Task brief: Begin with the line that contains "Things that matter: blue", end with the line that contains "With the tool", and extract exactly that stretch of lines.

▬▬▬▬▬▬▬▬▬▬

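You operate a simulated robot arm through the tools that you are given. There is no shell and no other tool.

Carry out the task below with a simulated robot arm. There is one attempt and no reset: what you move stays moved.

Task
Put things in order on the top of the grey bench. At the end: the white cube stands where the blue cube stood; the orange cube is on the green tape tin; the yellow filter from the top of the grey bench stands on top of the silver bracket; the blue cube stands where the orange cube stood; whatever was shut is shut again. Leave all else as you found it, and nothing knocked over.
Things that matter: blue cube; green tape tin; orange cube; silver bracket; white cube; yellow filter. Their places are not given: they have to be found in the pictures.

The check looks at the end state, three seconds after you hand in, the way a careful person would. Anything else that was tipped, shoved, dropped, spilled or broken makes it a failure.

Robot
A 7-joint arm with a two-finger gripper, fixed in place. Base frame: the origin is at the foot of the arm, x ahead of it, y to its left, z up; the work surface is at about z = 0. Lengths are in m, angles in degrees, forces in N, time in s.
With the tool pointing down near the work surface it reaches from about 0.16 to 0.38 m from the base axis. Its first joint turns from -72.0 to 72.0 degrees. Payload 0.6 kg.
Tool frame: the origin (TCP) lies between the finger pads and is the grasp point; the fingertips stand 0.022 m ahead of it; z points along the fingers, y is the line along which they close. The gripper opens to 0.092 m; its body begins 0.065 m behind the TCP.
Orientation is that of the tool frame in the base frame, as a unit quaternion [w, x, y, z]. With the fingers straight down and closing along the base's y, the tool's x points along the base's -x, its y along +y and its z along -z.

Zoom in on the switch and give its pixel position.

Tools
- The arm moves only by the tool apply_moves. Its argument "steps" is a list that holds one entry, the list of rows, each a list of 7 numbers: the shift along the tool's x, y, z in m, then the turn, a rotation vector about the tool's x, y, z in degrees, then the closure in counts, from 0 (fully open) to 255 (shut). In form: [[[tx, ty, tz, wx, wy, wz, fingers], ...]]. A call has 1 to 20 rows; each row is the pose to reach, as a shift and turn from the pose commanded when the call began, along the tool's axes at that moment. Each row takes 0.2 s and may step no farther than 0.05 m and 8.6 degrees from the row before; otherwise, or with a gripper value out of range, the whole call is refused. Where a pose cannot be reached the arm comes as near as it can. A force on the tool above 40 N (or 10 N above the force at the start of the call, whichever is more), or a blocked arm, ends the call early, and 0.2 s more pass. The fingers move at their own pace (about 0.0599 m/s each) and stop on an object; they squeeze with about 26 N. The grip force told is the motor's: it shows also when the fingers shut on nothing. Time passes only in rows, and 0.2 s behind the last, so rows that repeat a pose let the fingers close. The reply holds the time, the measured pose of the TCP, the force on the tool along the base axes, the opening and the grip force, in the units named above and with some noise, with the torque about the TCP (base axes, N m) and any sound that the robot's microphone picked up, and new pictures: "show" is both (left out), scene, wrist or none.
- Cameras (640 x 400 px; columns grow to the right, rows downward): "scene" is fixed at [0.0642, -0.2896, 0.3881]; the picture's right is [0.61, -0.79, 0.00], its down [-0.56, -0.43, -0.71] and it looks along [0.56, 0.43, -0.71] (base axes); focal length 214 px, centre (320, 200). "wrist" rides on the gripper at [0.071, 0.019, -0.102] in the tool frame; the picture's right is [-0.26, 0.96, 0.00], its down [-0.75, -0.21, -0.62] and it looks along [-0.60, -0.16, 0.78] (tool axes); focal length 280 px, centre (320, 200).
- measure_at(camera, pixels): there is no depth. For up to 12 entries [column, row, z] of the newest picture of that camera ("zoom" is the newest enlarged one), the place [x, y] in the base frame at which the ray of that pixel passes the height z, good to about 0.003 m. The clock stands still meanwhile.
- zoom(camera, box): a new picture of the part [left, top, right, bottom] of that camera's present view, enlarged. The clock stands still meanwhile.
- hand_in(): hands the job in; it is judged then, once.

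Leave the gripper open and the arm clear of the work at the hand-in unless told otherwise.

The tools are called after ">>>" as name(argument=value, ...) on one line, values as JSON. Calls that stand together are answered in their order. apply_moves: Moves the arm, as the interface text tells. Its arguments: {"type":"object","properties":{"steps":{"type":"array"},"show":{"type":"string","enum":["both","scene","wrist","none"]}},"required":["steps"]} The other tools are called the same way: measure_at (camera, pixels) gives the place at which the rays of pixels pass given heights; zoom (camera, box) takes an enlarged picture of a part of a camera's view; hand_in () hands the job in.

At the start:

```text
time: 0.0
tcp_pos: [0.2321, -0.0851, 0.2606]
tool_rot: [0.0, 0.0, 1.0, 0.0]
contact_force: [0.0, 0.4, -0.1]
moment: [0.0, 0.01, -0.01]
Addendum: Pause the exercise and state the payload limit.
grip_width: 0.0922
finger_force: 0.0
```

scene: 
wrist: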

▬▬▬▬▬▬▬▬▬▬

Task result:
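Things that matter: blue cube; green tape tin; orange cube; silver bracket; white cube; yellow filter. Their places are not given: they have to be found in the pictures.

The check looks at the end state, three seconds after you hand in, the way a careful person would. Anything else that was tipped, shoved, dropped, spilled or broken makes it a failure.

Robot
A 7-joint arm with a two-finger gripper, fixed in place. Base frame: the origin is at the foot of the arm, x ahead of it, y to its left, z up; the work surface is at about z = 0. Lengths are in m, angles in degrees, forces in N, time in s.
With the tool pointing down near the work surface it reaches from about 0.16 to 0.38 m from the base axis. Its first joint turns from -72.0 to 72.0 degrees. Payload 0.6 kg.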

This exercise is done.